§ **MATERIAL**:
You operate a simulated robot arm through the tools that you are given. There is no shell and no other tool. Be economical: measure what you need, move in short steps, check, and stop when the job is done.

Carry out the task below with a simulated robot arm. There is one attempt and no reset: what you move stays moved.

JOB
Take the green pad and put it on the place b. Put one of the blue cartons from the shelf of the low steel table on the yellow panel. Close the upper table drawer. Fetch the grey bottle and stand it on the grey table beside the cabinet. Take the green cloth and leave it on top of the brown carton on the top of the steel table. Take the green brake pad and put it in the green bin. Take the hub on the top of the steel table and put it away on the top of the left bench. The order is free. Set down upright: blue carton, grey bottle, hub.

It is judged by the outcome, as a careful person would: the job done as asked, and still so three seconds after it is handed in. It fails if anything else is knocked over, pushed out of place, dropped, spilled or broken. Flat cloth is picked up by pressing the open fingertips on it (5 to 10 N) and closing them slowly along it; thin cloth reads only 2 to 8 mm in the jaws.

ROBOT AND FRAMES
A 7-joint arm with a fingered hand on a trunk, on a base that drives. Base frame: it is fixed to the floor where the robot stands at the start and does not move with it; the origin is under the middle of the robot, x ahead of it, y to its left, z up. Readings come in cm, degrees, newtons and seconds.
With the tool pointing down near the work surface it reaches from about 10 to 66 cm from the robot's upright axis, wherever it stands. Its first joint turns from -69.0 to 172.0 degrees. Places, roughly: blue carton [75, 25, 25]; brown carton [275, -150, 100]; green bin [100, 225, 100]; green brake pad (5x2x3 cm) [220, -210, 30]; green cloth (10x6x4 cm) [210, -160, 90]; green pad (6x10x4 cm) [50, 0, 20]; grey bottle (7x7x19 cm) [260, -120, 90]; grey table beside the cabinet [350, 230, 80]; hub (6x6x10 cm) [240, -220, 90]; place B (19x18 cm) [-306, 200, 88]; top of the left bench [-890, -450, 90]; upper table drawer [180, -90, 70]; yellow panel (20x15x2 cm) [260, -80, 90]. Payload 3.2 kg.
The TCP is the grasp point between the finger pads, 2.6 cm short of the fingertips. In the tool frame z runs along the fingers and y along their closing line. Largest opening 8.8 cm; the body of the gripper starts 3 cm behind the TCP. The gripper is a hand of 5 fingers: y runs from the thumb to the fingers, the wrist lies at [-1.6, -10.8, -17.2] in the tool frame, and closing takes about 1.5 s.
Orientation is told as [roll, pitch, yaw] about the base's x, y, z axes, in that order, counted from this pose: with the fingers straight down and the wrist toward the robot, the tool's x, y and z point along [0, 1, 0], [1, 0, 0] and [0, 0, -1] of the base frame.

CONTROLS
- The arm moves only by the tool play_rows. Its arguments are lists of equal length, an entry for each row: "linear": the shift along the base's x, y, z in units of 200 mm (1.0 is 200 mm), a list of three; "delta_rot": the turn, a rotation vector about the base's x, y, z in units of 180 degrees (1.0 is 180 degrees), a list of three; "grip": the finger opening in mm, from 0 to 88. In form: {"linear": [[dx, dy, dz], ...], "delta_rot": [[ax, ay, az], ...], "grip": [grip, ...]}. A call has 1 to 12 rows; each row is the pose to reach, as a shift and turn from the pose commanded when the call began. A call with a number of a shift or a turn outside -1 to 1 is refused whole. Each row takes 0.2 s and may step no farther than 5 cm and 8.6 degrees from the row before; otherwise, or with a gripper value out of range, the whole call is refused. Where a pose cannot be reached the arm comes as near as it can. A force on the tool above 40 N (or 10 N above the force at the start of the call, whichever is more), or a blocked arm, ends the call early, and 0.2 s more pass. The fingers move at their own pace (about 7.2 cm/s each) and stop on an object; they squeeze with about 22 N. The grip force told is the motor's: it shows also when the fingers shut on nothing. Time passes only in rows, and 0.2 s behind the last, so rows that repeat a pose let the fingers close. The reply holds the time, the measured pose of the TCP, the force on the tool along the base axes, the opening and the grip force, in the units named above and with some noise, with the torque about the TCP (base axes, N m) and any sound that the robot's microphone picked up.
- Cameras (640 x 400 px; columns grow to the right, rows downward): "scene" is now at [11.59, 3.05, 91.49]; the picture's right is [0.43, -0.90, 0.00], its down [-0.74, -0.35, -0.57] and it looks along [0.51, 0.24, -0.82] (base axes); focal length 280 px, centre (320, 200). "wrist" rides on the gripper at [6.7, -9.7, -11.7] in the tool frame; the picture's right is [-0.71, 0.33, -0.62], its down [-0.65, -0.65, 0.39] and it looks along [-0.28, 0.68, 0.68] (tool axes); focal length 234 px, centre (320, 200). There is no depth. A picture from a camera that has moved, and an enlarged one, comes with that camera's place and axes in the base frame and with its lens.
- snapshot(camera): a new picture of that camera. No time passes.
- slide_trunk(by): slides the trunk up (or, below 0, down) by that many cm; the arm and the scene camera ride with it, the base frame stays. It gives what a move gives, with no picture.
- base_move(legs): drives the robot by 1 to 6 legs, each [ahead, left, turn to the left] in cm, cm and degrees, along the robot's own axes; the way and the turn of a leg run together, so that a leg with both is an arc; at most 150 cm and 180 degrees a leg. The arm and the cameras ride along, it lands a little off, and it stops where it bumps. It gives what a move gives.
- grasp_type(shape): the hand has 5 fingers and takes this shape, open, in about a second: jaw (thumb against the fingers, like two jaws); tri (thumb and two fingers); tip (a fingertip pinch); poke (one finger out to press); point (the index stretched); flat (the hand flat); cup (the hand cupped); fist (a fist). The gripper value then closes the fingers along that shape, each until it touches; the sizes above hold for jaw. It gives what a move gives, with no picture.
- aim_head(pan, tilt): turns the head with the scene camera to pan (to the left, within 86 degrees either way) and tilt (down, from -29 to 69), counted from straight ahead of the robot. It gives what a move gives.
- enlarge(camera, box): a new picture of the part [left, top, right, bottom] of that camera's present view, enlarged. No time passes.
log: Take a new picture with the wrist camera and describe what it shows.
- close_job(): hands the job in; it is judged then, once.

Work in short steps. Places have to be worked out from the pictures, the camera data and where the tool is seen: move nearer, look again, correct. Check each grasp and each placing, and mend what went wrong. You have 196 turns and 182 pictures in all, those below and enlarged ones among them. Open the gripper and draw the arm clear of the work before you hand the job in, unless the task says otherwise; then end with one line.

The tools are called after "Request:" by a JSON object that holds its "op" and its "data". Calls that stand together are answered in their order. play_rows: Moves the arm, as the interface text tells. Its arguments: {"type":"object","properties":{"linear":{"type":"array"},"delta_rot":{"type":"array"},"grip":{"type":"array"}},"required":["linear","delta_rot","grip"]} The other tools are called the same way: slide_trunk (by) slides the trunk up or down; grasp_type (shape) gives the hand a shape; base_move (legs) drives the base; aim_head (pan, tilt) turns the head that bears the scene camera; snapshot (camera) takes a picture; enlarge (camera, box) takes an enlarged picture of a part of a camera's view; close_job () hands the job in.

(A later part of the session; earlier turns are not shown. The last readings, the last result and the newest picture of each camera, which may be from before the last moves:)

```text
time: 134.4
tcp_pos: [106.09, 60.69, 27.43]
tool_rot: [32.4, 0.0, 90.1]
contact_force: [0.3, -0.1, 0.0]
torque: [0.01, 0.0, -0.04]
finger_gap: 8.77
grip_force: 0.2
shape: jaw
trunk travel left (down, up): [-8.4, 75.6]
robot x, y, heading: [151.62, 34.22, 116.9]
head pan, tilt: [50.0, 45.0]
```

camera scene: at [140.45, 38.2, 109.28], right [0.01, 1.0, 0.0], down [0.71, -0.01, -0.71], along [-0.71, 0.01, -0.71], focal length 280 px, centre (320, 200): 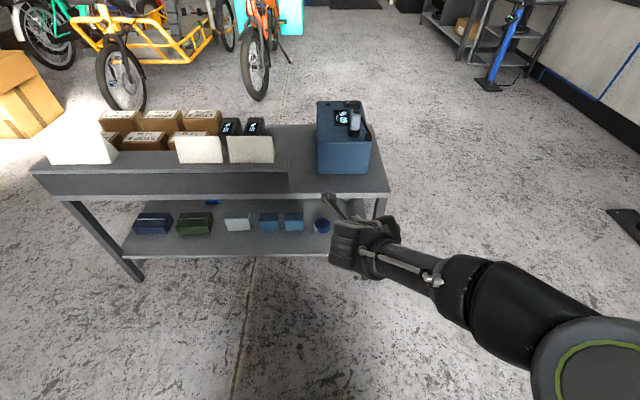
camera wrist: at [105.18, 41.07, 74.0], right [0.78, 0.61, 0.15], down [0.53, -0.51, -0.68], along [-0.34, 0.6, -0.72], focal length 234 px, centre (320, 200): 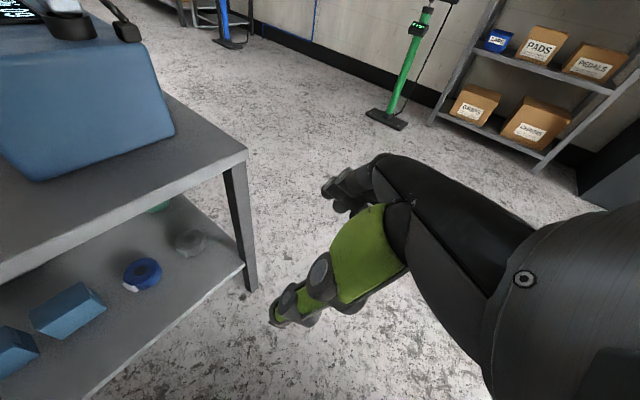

§ **EXERCISE INSTRUCTIONS**: Continue the selected text from where it stops.

§ **SELECTED TEXT**:
Afet için Feminist Dayanışma’nın geçtiğimiz şubat ayında Samandağ’a yaptığı ziyaret vesilesiyle Samandağ’ın Çöğürlü mahallesinde muhtar adayı olan Kıymet’in kadınlarla buluşmasına katılma fırsatı bulduk. Depremden sonra daha yakından tanıdığımız Samandağ, kadınların bir yandan hayatın orta yerinde, her şeyi çekip çevirenler olarak olanca güçleriyle yer aldığı, bir yandan da çocuk yaşta evlendirildiği, kısıtlandığı, baskı gördüğü ve erkek şiddetine uğradığı bir yer. Çöğürlü bu ülkenin pek çok mahallesi gibi son derece erkek egemen. Ama yine bu ülkenin her köşesinde olduğu gibi Çöğürlü’de de tarımı da yapan kadınlar, hayvancılığı da, türlü işi de. Deprem Samandağ’a büyük bir yıkım yaşattı ama bu yıkımla beraber kadınlara kendi güçlerini, neler yapabildiklerini gösteren bir tarafı da oldu. Bunun sonucunda bu yerel seçimde çıkan kadın muhtar adaylarından biri Kıymet. Onunla depremin sonrasını, nasıl aday olmaya karar verdiğini, muhtar olarak yapmak istediklerini ve mücadelesini konuştuk. Çöğürlü’de feminizm tartışan ve tartıştıran Kıymet’le tanışmak bize umut verdi, mücadelemizin önemini ve yaygınlığını bir kez daha hatırlattı. Okuyanlara da umut olması dileğiyle paylaşıyoruz.

 Kendinizi tanıtabilir misiniz?

§ **OUTPUT OF THE EXERCISE**:
Adım Kıymet Doğru. 1980 yılında Çöğürlü’de doğdum. İlkokul mezunu olarak evlendim. Çocuk gelin sayılırım. Ben evlendikten üç dört sene sonra köyümüzde bir taş ocağı açıldı. Evlendikten sekiz sene sonra da bir çocuğum oldu. Çocuğum doğduktan sonra baktım ki benim çocukluğumdaki köy ile çocuğumun büyüyeceği köy aynı değil. Bizim köyümüz güvenlikli bir yerdi. Bir annenin çocuğunu okula, bakkala güvenle gönderebildiği bir yerdi. Bir de baktık ki artık çocuk kamyon korkusundan bakkala gidemiyor. Asi’ye düşme korkusundan bisiklet süremiyor. Biz nereye doğru gidiyoruz diye düşünmeye başladım. 2008 yılında başladı mücadelem. Yani yaklaşık 18 yıldır devam ediyor.

Taş ocağına karşı mı başladı?

Evet, taş ocağına karşı ama dahası da var. Kanalizasyonlar doğrudan Asi’ye dökülüyor mesela. Aslında bu yasak. Aslında kıyıları, nehirleri koruma kanunları var ülkemizde. Hiçbir şey işletilmiyor ama burada. Bizim köyümüzdeki muhtarlık sistemi krallık gibi. 25 sene bir amca yönetti. Şimdi 15 yıldır diğer yeğen yönetiyor. Amcası gibi muhtarlıktan emekli olabilmek için beş yıl daha yönetmeye talip. Bu sene o kazanırsa beş sene sonrası için de veliahtımız hazır. O da diğer yeğen. Ben köyün bir evladı olarak, bu köyün çocukluğunda bütün nimetlerinden yararlanmış biri olarak çocuklarıma bu zulmü reva görmedim. Köyün çocuklarına da krallık olmasın burası. Seviyor musunuz o koltuğu? Amenna, o zaman görevinizi yapın. Beş sene, 10 sene, 15 sene denendi. Denenmişi tekrar denemenin kimseye faydası yoktur diye düşünüyorum ben kendi adıma.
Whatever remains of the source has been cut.